Although the Niagara Movement convened for annual meetings in the proceeding years, limited resources and conflicting agendas began to weaken the group. In 1908, after massive race riots broke out in Springfield, Illinois — the home of Abraham Lincoln — Ovington decided to revisit what the Niagara Movement had started but in a larger, more inclusive way.

Inspired by Walling's article "Race War in the North," which called on America to end the violence against its Black citizens, Ovington worked with him and Moskowitz to launch a national campaign to fight for African Americans' civil rights on Lincoln's centennial birthday, February 12, 1909.

Du Bois led the NAACP's initial efforts

Knowing Du Bois would be a pivotal figure in their cause, Ovington recruited him as well as other intellectual reformers to create what was initially called the National Negro Committee and what would later become the National Association for the Advancement of Colored People (NAACP).

In 1909 Du Bois led organization efforts for the committee's first official event, helping to bring a multitude of progressive groups together — from social workers, abolitionist descendants, members of the Niagara Movement, the Jewish community, Black churches, and anti-lynching crusaders. 

Among the 60 reformers who attended the meeting were Black activists Ida B. Wells, Mary Church Terrell and Archibald Grimke. White progressive activist Oswald Garrison Villard, president of The Evening Post, also contributed to the formation of the NAACP by offering meeting space at The Post and drafting a manifesto entitled "The Call," which urged progressives to fight for democracy and civil liberties.

In 1911 the NAACP issued its official mission statement:

"To promote equality of rights and to eradicate caste or race prejudice among the citizens of the United States; to advance the interest of colored citizens; to secure for them impartial suffrage; and to increase their opportunities for securing justice in the courts, education for the children, employment according to their ability and complete equality before law."

Although Du Bois was the only African American currently serving on the executive board (he was elected as Director of Publicity and Research in 1910), his presence made a huge impact on the organization. 

Launching the NAACP's official journal, The Crisis, Du Bois edited the publication to include news reports on race issues as well as creative writing by African Americans. The publication would go on to have an indelible influence on the Harlem Renaissance by promoting works by Langston Hughes and other famous Black writers.

In its early days, the NAACP strongly influenced the Supreme Court

Among its early achievements, the NAACP helped open the door for African Americans to serve in World War I. In 1915 it also organized national marches to protest director D.W. Griffith's The Birth of a Nation, which romanticized the Ku Klux Klan, and resulted in many cities boycotting the film.

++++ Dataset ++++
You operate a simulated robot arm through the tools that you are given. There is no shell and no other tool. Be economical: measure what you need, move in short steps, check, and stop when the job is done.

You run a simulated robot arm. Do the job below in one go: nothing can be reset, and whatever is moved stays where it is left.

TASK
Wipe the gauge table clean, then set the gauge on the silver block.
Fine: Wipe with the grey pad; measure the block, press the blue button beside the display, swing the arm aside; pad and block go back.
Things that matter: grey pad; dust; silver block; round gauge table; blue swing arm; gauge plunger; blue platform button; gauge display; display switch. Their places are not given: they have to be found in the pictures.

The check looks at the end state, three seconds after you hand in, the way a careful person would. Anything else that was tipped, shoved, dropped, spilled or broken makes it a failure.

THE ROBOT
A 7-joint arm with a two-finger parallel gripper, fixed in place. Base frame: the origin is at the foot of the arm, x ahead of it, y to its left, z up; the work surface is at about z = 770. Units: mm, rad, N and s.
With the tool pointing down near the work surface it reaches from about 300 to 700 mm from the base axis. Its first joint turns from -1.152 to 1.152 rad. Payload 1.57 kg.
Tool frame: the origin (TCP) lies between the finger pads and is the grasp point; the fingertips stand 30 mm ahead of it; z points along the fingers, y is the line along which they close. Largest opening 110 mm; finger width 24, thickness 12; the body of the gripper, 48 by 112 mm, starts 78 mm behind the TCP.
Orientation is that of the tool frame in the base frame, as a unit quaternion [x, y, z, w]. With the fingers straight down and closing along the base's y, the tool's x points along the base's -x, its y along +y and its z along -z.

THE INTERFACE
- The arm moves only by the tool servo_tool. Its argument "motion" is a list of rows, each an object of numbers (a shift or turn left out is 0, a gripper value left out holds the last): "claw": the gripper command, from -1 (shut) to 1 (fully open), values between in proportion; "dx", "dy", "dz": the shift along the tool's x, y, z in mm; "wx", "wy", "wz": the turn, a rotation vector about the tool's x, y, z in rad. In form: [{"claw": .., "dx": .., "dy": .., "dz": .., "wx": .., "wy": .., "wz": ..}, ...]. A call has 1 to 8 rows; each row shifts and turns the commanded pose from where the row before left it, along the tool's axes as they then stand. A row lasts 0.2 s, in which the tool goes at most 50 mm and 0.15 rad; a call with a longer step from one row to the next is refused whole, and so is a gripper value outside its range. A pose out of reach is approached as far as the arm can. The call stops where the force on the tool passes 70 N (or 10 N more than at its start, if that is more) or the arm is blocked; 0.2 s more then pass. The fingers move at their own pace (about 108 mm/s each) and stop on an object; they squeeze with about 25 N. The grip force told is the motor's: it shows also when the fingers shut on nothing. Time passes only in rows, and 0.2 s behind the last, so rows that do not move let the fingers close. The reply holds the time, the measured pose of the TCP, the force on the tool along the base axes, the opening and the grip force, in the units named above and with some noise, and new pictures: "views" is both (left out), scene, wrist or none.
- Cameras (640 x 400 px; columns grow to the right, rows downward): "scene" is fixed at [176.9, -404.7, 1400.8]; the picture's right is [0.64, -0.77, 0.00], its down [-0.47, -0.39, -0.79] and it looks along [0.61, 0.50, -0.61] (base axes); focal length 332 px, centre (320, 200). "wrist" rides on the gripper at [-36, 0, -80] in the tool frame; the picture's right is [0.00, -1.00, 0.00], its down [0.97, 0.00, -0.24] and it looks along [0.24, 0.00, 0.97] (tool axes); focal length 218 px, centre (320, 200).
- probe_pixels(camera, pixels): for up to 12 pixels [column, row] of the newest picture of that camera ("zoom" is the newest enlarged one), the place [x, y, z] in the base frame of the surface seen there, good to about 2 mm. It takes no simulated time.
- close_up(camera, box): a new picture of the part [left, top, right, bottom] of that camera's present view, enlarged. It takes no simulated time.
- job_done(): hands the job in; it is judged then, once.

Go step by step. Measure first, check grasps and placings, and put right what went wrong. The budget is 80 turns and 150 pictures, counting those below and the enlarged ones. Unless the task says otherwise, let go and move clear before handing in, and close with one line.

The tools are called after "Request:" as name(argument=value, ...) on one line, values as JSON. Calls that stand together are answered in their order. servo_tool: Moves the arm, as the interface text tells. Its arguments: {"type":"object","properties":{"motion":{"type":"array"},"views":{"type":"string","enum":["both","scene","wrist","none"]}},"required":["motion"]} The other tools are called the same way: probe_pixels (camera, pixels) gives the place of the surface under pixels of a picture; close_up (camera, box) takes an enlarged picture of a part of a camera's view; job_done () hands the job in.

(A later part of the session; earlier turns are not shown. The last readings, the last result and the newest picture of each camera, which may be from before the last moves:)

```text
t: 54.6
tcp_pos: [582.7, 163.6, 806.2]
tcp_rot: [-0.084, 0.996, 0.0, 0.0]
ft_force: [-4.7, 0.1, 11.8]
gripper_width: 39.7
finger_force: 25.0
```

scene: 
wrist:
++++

But what the NAACP was most known for in its early days was breaking ground on Black disenfranchisement and segregation through litigation and legislation. 

It strongly influenced the Supreme Court decisions of 1) Guinn v. United States (1915), which deemed Oklahoma's grandfather clause unconstitutional because it made voting requirements for Black citizens much more difficult than for white citizens and 2) Buchanan v. Warley (1917), which forbid local governments to segregate Black people into residential districts.

Under the legal counsel of Thurgood Marshall, the NAACP would have another major legislative victory decades later in Brown v. Board of Education (1954), which deemed racial segregation in public schools as unconstitutional.